• [AIM] Locate "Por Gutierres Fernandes" and "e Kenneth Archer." in the selected excerpt, and write out these words with everything between them.

• [DATA EXCERPT]
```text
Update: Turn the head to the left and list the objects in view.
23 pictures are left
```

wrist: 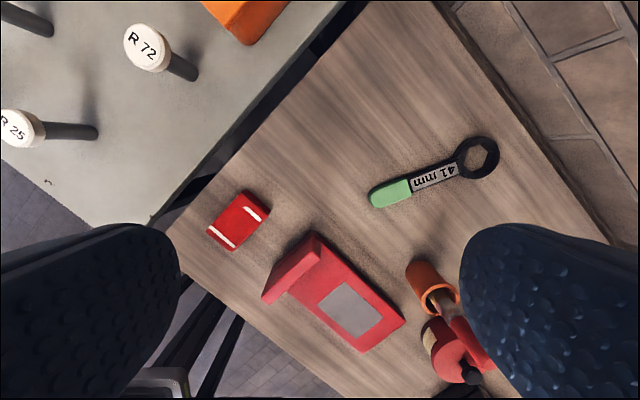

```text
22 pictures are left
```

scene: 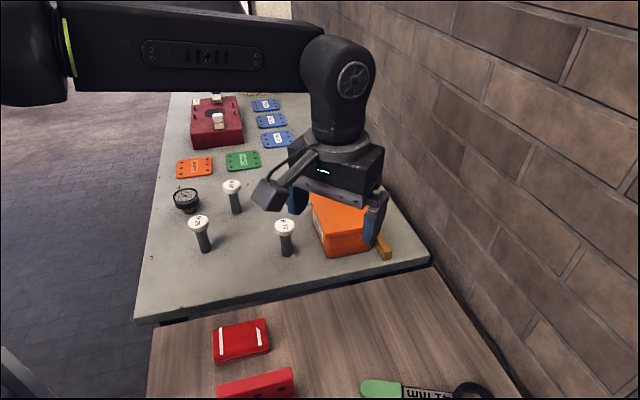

• [SELECTED EXCERPT]

A importância do Método Histórico- Gramatical na Hermenêutica Pentecostal – Teologia Pentecostal

A importância do Método Histórico- Gramatical na Hermenêutica Pentecostal – Teologia Pentecostal

Por Gutierres Fernandes Siqueira

Texto também publicado na plataforma Medium. Acesse neste link.

Hoje existe um debate intenso (e algumas vezes redundante e irritante) sobre quais são os métodos de interpretação mais adequados para a tradição pentecostal. O debate gira em torno da validade dos métodos históricos, especialmente o Histórico-Gramatical e Histórico-Crítico. Os métodos históricos, como o próprio nome já diz, estão interessados na história passada e no sentido literal do texto – não confunda com “sentido literalista”. O foco desses métodos é entrar no mundo do autor e de sua primeira audiência. Na academia pentecostal, especialmente norte-americana, muitas vozes surgiram nas últimas duas décadas atacando esses métodos como insuficientes, historicistas e racionalistas. Entre os críticos se destacam os teólogos Timothy Cargal e Kenneth Archer.

• [WRITTEN RESPONSE]
Por Gutierres Fernandes Siqueira

Texto também publicado na plataforma Medium. Acesse neste link.

Hoje existe um debate intenso (e algumas vezes redundante e irritante) sobre quais são os métodos de interpretação mais adequados para a tradição pentecostal. O debate gira em torno da validade dos métodos históricos, especialmente o Histórico-Gramatical e Histórico-Crítico. Os métodos históricos, como o próprio nome já diz, estão interessados na história passada e no sentido literal do texto – não confunda com “sentido literalista”. O foco desses métodos é entrar no mundo do autor e de sua primeira audiência. Na academia pentecostal, especialmente norte-americana, muitas vozes surgiram nas últimas duas décadas atacando esses métodos como insuficientes, historicistas e racionalistas. Entre os críticos se destacam os teólogos Timothy Cargal e Kenneth Archer.